RTC Dinner on Young Rewired State (22 January 2013)

IT’s their future – IT’s our present

How Young Rewired State is coding a better country through developing young programmers

We at the Real Time Club believe passionately that the future of this country lies in exploitation of information technology based products, and that more must be done to help young people develop the necessary expertise.

Earlier this year the Real Time Club supported Young Rewired State at their “2012 Festival of Code” by sponsoring promotional videos of the event. The 2012 Festival of Code, held at the Custard Factory in Birmingham , attracted more than 600 young programmers – aged between 7 and 18 – from across the UK, and was celebrated in a weekend of show-casing the prototype apps and hacks they’d built during the previous week. Real Time Clubbers were there – it was astounding and very encouraging! We’ll show you the video and Emma Mulqueeny, founder of Rewired State and Young Rewired State, will explain what has happened since and what the plans are to find and mentor every child in the UK who is driven to teach themselves how to program. A couple of the young programmers will showcase what they’ve built, will be answering your questions and, no doubt, teaching us all a thing or two about programming.

Emma Mulqueeny

Emma is the founder of Rewired State and Young Rewired State: Coding a better country.

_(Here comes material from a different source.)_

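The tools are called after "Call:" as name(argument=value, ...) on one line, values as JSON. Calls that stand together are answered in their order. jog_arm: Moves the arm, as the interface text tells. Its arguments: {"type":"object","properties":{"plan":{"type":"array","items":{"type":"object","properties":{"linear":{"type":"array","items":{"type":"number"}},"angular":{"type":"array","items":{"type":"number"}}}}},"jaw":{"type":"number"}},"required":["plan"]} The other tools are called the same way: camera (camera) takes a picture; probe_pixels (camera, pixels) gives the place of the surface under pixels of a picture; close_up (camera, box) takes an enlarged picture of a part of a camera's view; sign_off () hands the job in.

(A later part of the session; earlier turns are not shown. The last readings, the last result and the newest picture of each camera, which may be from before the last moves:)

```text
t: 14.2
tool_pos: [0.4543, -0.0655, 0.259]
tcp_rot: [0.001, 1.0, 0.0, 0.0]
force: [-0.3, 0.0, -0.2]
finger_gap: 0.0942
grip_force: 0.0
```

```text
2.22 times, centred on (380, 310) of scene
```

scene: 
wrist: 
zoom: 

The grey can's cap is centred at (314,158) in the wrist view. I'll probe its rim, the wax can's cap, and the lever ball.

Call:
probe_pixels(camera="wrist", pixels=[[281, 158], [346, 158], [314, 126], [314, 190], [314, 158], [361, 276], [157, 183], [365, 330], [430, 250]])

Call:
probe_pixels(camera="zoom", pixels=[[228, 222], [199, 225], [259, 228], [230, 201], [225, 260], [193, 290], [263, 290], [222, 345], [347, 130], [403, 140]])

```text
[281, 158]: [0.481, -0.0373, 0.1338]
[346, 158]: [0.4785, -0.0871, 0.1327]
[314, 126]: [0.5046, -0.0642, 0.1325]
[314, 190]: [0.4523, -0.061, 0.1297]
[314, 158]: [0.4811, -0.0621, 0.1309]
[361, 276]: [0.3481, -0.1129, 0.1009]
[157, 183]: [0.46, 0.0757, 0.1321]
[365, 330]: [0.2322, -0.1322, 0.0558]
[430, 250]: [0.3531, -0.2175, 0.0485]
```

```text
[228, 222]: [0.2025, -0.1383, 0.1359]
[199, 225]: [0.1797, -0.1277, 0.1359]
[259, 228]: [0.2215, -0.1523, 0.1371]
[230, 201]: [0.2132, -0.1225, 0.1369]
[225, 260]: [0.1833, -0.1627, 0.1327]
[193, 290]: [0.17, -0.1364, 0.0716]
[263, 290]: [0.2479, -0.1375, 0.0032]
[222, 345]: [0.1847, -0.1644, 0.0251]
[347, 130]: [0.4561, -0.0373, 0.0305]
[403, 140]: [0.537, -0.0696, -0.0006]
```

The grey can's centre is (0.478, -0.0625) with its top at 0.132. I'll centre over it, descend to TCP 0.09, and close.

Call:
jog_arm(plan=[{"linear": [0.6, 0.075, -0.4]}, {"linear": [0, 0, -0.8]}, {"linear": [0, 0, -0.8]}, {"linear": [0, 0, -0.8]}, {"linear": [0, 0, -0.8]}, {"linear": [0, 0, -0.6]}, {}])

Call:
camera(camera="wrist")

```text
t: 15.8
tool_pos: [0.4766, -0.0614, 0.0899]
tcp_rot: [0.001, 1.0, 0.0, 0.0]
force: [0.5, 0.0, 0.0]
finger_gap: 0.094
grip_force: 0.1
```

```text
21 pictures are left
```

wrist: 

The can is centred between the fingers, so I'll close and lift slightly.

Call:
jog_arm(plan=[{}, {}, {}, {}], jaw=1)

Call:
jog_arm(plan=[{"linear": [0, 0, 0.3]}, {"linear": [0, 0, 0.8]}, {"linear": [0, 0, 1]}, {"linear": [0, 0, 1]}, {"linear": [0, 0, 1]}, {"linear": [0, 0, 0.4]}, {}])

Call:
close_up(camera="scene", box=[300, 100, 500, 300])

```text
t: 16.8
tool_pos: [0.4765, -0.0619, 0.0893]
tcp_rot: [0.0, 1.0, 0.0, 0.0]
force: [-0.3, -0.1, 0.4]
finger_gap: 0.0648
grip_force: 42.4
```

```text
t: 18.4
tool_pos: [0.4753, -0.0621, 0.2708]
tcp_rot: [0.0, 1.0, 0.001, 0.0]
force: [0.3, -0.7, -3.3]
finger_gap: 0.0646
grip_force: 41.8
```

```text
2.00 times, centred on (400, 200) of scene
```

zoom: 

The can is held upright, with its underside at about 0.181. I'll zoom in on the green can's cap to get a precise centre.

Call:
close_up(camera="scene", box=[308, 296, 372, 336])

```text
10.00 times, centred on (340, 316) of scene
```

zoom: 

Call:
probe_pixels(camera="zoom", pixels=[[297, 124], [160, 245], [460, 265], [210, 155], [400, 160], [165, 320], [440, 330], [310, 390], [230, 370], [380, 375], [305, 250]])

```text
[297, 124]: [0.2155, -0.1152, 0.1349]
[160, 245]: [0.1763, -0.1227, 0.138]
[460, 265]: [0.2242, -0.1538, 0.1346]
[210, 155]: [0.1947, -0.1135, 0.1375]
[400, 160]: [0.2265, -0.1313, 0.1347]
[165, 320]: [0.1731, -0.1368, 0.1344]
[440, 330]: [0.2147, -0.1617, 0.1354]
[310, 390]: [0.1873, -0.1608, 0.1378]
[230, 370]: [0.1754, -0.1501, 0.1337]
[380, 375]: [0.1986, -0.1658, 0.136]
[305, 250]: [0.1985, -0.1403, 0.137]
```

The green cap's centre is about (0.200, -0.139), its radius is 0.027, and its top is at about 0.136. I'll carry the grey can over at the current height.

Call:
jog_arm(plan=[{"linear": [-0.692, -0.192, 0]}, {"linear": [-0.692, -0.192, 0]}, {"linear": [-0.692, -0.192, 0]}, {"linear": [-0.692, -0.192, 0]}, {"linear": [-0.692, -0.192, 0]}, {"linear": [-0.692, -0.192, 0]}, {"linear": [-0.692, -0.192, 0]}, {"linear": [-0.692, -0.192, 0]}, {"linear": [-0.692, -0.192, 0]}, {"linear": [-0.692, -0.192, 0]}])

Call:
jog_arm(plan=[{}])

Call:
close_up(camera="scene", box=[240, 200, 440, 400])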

Rewired State is the largest independent developer network in the UK with over 800 software developers and designers, bringing about digital innovation and revolution through rapid prototyping events (hack days).

Young Rewired State is Rewired State’s philanthropic arm and is the only developer network of young UK programmers aged 18 and under who have taught themselves how to code. Both networks work together to prototype solutions to real world problems.

Emma has recently been voted onto the Wired 100 list, writes regularly for the Guardian, the Telegraph, her own blog and is best known for her campaign to ‘Teach our kids to code’, relentlessly pushing the potential of the UK digital industry.